There's quite a large bulge of ocean that trails the moon around the earth, and a similar bulge diametrically opposite to it. There's a smaller bulge due to sun tides.
The GRACE home page doesn't seem to mention the effects of tides. Doesn't all that moving mass of H2O change the planet's mass distribution enough to mess with gravimetric readings?
(Disclaimer: I am not an earth scientist.)
yes, but a ton is 2000 lbs, which makes his comment relavent and yours not.

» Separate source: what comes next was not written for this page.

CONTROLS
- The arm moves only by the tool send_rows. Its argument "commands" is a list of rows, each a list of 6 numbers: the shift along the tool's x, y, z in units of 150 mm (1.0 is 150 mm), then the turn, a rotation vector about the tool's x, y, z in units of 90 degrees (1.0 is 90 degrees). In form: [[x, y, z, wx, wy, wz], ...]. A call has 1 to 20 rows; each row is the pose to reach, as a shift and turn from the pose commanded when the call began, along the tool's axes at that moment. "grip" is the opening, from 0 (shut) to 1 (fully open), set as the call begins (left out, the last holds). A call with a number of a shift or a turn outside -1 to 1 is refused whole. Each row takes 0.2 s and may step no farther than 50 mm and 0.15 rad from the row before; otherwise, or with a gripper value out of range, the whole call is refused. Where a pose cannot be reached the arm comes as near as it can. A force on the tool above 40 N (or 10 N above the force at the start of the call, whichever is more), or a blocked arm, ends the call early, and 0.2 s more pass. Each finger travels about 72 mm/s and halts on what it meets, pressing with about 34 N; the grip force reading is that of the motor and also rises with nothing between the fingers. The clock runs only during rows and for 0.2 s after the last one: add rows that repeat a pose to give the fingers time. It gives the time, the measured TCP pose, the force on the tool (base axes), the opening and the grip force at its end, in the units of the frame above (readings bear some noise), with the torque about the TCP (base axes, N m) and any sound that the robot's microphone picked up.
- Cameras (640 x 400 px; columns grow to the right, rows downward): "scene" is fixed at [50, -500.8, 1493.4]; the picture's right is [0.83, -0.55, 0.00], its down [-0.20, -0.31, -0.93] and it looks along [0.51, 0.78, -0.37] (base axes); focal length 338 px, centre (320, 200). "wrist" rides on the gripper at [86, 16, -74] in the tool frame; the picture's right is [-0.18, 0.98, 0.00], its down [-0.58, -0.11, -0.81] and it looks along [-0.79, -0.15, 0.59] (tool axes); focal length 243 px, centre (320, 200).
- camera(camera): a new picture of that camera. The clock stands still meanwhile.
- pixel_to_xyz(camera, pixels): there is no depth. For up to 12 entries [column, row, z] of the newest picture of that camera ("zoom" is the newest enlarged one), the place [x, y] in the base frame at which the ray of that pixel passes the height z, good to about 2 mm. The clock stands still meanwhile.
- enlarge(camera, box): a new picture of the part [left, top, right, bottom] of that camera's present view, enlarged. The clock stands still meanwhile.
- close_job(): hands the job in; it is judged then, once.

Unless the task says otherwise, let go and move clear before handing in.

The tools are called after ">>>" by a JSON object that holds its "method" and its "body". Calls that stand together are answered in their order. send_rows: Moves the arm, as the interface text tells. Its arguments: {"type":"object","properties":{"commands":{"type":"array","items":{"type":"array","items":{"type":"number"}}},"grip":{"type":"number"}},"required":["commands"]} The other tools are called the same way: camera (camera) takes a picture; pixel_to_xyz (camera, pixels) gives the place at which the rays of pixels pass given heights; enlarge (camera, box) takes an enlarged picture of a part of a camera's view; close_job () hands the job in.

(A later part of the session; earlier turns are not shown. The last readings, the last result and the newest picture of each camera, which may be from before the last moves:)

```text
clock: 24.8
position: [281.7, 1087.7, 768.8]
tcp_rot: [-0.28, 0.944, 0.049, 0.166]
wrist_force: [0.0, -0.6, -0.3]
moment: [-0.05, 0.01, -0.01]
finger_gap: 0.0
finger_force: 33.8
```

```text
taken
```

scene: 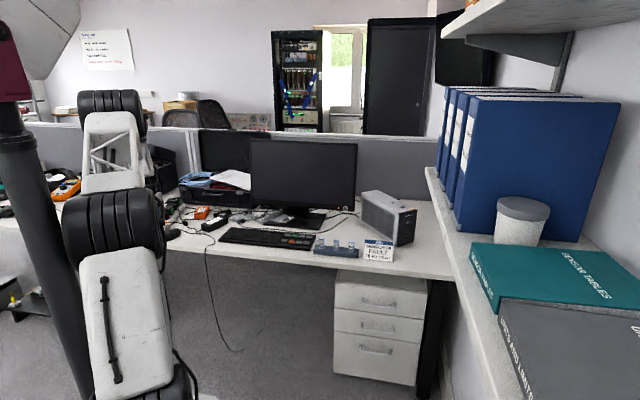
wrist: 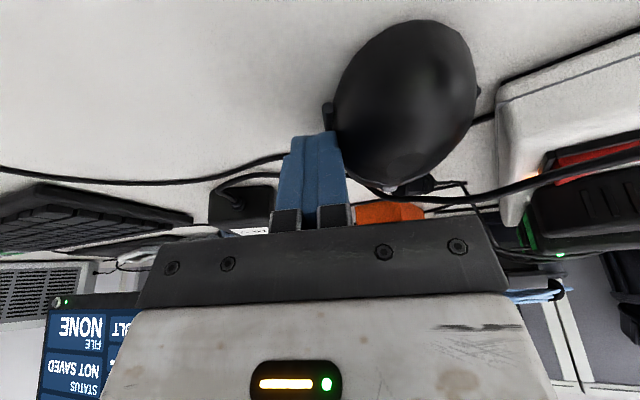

There are few pseudo-sciences as well entrenched as Astrology. Every once in a while somebody tries to rationalize the effects of Astrology as an actual gravitational effect of the planetary alignments that has a slight but important effect on world affairs and on individual people's destiny. The problem with this is, that there are so many other variations in the Earth's gravitational field that no such effect could get through the background noise. As a geophysicist, I've used measurements of the variations in the local gravitational field to model underground structures, ranging in size from the Rio Grande Rift in New Mexico, to small landfills and service tunnels on the campus of UT Dallas. We never correct for planetary gravity. In fact, when doing gravity measurements in the field, you have to make sure to park the truck a few yards away from where you take your measurement, because an SUV has enough mass to mess up your reading. The mass of Mars, or even Jupiter is very large, but so far away that the SUV a few feet away has several orders of magnitude more influence.
Astrology doesn't work through any physical medium.